SEFs: A Progress Report02.25.2015
For a business that’s all of 16 months old, swap execution facilities have made steady progress in establishing themselves as viable trading venues.
In December, weekly volume in interest-rate swaps was reported as high as $970 billion, while credit swaps weighed in at $236 billion, according to the FIA SEF Tracker released in early February. While that represents only a small fraction of a global swap market whose size is estimated at $600 to $700 trillion, SEF operators and observers note that trading volumes have increased from $0 as of Oct. 1, 2013, the day before the first SEFs commenced operations.
“In 2014, market participants switched to regulated SEF trading and adopted electronic trading of derivatives in what we would characterize as a very progressive and measured pace,” said Chris Amen, head of U.S. institutional rates markets at Tradeweb Markets. “We’ve seen consistent growth of new participants on our SEFs, as well as an increase in volumes from current participants as they became more comfortable with the infrastructure and the behavior of e-trading.”
Tradeweb’s operates two SEFs: its flagship TW SEF, which allows market participants to trade interest rate swaps and credit default swap indices in a disclosed, request-based market with an order book, and the DW SEF, which deploys an anonymous, central limit order book (CLOB) model.
“Clients have become more comfortable with what’s been mandated to trade on SEFs, and they’re exploring how to transition larger portions of their derivative strategies onto electronic platforms,” Amen told Markets Media.
The primary end users of SEFs are the firms that trade index credit default swaps or plain-vanilla interest rate swaps in the U.S. as part of institutional portfolio management. This essentially includes all large fixed-income managers, a universe that includes Pimco, State Street, BlackRock. Fidelity, Prudential, TIAA-CREF, and Vanguard.
For these investment giants, the transition to a SEF world as decreed by regulatory fiat has been costly and time-consuming, and there are ongoing uncertainties and concerns regarding liquidity sourcing, but the efficiencies of electronic trading are recognized through the smoke of an emerging marketplace that’s still new to all involved parties.
At Vanguard, preparing for SEFs entailed “a huge buildout in terms of operational onboarding, the legal framework, and getting ready for clearing,” said Sam Priyadarshi, head of fixed income derivatives at the Malvern, Pennsylvania-based firm. “We had to sign up with FCMs (Futures Commission Merchants) for swap clearing, and we had to get our portfolio management system geared to trading with SEFs.”
“This was a massive rollout, so it was a big cultural change for us,” Priyadarshi continued. “We had never traded swaps electronically before, although there was some semblance of swaps trading on Tradeweb and on Bloomberg before SEF days.”

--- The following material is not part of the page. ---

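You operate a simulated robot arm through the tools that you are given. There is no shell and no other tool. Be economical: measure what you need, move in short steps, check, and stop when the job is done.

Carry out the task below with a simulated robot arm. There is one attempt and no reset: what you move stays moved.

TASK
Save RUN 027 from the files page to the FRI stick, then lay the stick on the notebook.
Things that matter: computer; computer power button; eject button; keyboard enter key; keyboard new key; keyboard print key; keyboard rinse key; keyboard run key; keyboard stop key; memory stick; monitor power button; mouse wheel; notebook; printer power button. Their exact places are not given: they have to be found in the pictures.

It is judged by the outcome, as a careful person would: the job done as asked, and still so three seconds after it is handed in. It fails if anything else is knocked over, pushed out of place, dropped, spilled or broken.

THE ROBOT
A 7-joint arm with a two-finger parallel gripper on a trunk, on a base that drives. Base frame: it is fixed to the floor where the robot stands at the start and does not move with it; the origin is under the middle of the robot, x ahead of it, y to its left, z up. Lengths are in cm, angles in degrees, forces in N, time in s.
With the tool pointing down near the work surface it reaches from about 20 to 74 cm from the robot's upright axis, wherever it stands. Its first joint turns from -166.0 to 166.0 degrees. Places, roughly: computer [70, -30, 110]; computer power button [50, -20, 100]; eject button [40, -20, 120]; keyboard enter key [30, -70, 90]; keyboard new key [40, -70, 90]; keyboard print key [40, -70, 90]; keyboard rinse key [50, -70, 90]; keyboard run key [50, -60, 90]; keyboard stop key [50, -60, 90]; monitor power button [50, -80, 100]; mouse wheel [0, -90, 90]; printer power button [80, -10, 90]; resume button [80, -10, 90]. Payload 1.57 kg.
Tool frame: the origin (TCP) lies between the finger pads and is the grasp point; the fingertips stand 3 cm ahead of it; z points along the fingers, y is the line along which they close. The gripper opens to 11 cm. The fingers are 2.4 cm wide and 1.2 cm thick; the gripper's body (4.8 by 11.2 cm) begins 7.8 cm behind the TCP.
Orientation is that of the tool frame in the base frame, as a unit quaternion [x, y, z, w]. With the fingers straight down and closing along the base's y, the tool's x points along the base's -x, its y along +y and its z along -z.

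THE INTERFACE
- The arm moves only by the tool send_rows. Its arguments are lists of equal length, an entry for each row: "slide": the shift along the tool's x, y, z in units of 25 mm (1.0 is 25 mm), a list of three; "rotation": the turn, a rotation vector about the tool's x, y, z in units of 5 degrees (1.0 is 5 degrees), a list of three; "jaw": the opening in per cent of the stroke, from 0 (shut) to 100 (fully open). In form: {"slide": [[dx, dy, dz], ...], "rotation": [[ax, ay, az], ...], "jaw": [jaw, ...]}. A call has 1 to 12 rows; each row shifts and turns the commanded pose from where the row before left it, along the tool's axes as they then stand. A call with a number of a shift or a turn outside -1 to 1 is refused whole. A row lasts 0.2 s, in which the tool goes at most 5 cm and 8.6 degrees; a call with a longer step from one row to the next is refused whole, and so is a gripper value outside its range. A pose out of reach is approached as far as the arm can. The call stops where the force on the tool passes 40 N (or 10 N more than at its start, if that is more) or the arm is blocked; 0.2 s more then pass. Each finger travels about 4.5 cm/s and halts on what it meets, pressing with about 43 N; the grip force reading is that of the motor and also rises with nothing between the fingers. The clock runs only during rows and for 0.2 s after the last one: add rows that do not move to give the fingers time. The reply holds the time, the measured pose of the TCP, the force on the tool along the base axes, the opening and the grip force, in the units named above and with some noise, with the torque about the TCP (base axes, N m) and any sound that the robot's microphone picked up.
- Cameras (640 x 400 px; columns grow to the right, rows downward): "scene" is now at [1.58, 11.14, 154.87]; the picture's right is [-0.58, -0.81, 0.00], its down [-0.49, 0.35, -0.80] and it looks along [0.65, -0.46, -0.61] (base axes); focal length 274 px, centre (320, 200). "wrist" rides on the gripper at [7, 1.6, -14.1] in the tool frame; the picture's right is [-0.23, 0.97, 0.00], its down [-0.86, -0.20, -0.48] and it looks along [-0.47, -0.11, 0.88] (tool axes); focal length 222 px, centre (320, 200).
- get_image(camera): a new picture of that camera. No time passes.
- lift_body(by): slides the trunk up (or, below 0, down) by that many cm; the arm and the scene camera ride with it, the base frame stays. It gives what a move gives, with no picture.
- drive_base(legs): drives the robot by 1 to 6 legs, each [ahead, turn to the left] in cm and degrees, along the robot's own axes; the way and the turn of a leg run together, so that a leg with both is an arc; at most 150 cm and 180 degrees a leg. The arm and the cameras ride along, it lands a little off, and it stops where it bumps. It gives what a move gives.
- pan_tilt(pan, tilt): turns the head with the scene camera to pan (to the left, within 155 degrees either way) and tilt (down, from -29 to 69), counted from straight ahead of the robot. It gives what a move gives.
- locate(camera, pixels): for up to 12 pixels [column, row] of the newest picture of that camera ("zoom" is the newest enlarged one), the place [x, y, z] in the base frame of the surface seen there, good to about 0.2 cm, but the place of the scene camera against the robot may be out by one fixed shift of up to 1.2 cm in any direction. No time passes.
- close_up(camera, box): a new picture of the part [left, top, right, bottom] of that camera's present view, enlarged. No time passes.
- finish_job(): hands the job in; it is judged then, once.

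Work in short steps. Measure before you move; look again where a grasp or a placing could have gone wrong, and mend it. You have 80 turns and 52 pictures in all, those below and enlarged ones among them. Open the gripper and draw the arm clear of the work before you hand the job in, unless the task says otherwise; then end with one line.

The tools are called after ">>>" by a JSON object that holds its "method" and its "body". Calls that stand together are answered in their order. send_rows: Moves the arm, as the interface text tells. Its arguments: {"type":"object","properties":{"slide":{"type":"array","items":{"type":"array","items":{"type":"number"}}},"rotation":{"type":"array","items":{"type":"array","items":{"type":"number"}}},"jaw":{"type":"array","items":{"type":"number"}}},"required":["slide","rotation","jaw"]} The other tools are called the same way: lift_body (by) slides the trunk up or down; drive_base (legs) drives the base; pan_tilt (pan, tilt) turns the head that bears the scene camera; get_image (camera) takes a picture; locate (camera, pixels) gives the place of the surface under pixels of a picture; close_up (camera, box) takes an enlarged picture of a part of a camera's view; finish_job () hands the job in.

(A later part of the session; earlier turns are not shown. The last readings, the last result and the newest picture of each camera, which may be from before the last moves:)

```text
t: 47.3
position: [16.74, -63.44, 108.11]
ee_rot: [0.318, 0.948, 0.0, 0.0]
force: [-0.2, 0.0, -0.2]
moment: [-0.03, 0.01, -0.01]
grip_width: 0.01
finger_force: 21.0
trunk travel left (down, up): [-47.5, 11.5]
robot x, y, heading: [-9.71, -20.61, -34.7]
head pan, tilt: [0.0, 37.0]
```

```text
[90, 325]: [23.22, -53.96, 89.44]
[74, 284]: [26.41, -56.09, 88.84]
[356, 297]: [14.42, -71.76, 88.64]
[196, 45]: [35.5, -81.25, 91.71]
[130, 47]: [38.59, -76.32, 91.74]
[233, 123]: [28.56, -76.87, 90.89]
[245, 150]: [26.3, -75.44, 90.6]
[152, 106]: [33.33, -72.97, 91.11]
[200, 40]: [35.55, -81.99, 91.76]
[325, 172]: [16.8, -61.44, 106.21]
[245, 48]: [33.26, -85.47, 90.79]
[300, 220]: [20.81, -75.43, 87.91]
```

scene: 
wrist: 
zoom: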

Priyadarshi, an 18-year derivatives veteran, leads a team responsible for derivatives trading for all Vanguard’s fixed income funds. His team is also responsible for portfolio risk management of active fixed income funds totaling more than $130 billion. He manages the research and execution of derivatives overlay strategies for active fixed income funds.
While an OTC swap trade transacted over the phone may take 15 minutes or more, the same trade routed through a SEF can happen with the click of a mouse. “I can send the trade to the SEF electronically and it gets a pre-clearing check done instantaneously, and then I can do RFQ (Request For Quote) or CLOB,” Priyadarshi said.
“It’s like trading stocks or futures, where there’s the benefit of electronic screen trading and straight-through processing, which I get by moving OTC swaps to SEF,” said Priyadarshi. “The other advantage is that I don’t have to deal with someone on the phone. I can get streaming quotes on the SEF.”
Still, as SEF users discover new opportunities, they also discover new challenges. Before SEFs, “I knew where the market was trading, and I could call people that had good levels at two or three or four dealers and transact in the OTC market,” Priyadarshi said. “Now, there are 22 SEFs, and I can only connect to a few of them, so am I missing on the best levels?”